Virtual Reality headset being used to spot concussion in footballers
As evidence mounts of a link between playing football, suffering concussion and long term, serious brain conditions, there is an increasing need during football matches, for medics to be able to make a diagnosis of concussion on the sidelines, and to take informed decisions about whether a player needs to come off the pitch.
Research being undertaken jointly by the University of Birmingham and the University of East Anglia is looking at how technology can play a role in making these quick pitch-side decisions. In their study they are using the sensors of the virtual reality headset, Oculus Rift, to assess how well a player can balance whilst looking at a virtual reality landscape and simultaneously trying to follow instructions.
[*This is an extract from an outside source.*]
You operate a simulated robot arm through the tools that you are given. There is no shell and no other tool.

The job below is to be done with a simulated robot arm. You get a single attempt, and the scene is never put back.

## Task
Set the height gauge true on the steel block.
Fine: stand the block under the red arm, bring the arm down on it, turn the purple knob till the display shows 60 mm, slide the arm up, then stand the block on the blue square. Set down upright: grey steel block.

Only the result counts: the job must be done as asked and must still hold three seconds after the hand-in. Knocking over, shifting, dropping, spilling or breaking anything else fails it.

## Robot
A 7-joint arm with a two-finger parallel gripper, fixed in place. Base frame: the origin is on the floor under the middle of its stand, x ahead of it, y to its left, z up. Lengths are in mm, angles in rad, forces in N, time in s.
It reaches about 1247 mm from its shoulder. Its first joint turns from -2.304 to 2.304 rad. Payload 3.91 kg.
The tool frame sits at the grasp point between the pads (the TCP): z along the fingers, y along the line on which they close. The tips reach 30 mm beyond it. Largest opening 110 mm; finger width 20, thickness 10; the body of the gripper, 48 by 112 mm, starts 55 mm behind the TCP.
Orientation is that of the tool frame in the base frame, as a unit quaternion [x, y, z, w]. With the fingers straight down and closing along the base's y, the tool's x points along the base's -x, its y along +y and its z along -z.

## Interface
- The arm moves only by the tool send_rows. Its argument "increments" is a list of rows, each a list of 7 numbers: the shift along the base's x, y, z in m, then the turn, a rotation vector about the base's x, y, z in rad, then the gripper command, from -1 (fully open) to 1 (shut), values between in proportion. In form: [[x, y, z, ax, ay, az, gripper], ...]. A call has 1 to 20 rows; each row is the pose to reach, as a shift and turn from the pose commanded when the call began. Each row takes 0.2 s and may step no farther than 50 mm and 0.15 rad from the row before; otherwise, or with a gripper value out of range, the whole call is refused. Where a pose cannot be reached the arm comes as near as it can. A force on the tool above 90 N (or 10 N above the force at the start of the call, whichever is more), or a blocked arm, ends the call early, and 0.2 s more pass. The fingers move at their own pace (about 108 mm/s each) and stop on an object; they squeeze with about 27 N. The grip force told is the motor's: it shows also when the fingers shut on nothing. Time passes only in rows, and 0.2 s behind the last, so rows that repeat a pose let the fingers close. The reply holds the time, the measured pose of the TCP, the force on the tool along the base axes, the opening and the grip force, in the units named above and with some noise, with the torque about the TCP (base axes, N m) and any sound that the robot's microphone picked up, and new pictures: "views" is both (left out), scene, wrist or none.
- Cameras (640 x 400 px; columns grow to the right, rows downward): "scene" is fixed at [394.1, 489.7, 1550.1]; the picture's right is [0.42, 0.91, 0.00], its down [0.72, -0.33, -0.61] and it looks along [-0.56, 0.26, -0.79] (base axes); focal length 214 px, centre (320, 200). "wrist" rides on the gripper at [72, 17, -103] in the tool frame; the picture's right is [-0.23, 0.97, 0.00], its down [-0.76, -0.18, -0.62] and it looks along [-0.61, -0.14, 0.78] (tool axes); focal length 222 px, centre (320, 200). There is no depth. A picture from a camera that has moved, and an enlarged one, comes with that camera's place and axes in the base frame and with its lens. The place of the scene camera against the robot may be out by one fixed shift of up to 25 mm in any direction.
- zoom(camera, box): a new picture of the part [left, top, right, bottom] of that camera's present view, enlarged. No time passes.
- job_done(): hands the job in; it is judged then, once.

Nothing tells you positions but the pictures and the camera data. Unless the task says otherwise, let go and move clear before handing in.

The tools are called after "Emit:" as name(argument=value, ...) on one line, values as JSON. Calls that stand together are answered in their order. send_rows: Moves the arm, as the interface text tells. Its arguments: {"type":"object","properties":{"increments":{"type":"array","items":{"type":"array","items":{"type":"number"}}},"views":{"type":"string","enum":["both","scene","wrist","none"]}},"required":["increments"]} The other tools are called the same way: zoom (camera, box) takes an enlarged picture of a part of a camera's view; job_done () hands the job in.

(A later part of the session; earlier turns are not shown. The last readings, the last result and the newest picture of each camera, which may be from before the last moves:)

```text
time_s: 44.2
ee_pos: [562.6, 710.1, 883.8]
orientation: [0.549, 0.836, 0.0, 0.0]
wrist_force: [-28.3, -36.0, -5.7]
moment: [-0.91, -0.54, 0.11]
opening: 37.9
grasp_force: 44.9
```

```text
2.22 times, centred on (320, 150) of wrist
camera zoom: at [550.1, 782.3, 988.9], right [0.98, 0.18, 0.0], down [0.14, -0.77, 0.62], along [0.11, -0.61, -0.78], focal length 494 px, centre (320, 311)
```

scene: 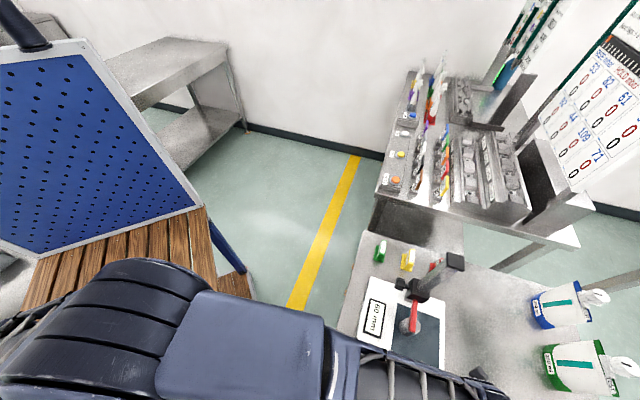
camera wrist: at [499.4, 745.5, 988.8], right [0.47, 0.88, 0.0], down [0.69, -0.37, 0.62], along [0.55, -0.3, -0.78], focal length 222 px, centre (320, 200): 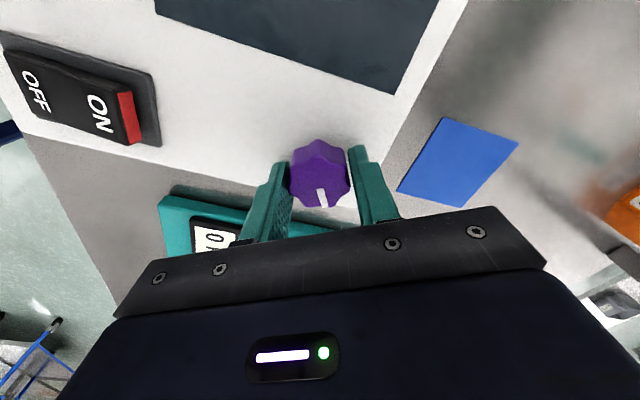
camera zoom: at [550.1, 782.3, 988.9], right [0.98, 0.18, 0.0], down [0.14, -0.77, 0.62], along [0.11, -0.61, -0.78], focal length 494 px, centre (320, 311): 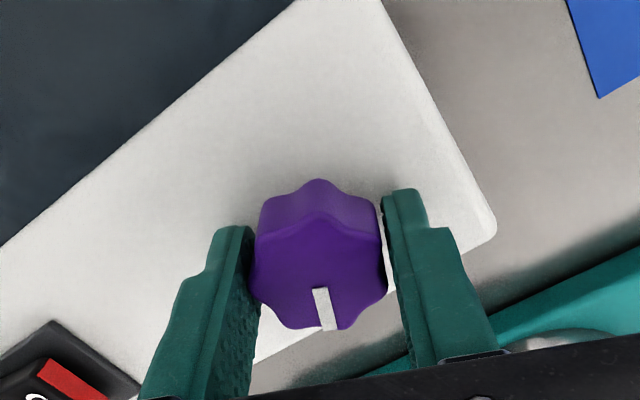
Dr Michael Grey, who works on the trial, told the BBC: "With our virtual reality balance test we're having the brain do one thing and then challenge it by tilting the room and it's only by doing this we see subtle changes that might not show up in a standard neurocognitive test. You will have players who say: 'No I'm fine, I want to go on'. But you do this test - or one like it - I think those questions go away."
The trial has gained the support of West Bromwich Albion Football Club. Former WBA star, Jeff Astle died in 2002, aged 59 as a result of brain trauma caused by years of heading heavy leather footballs. His family have long since worked to raise the profile of his story and to ensure that more is understood about the link between football and brain injury.
The club’s Director of Performance Dr Mark Gillett and ex-player, Andy Gray were interviewed by the BBC. Gillett explained: "I think we're looking for functional tests that allow us to make a quick decision and technology such as that could potentially be very helpful."
Gray added: "What football has no excuse about is embracing modern technology. It has no excuse. It can't say we don't have the money, it's awash with money.
The Football Association has confirmed that guidelines on concussion have recently been issued and further research is being undertaken, jointly funded by the Professional Footballer’s Association, to understand if degenerative brain disease is more prevalent among ex-footballers.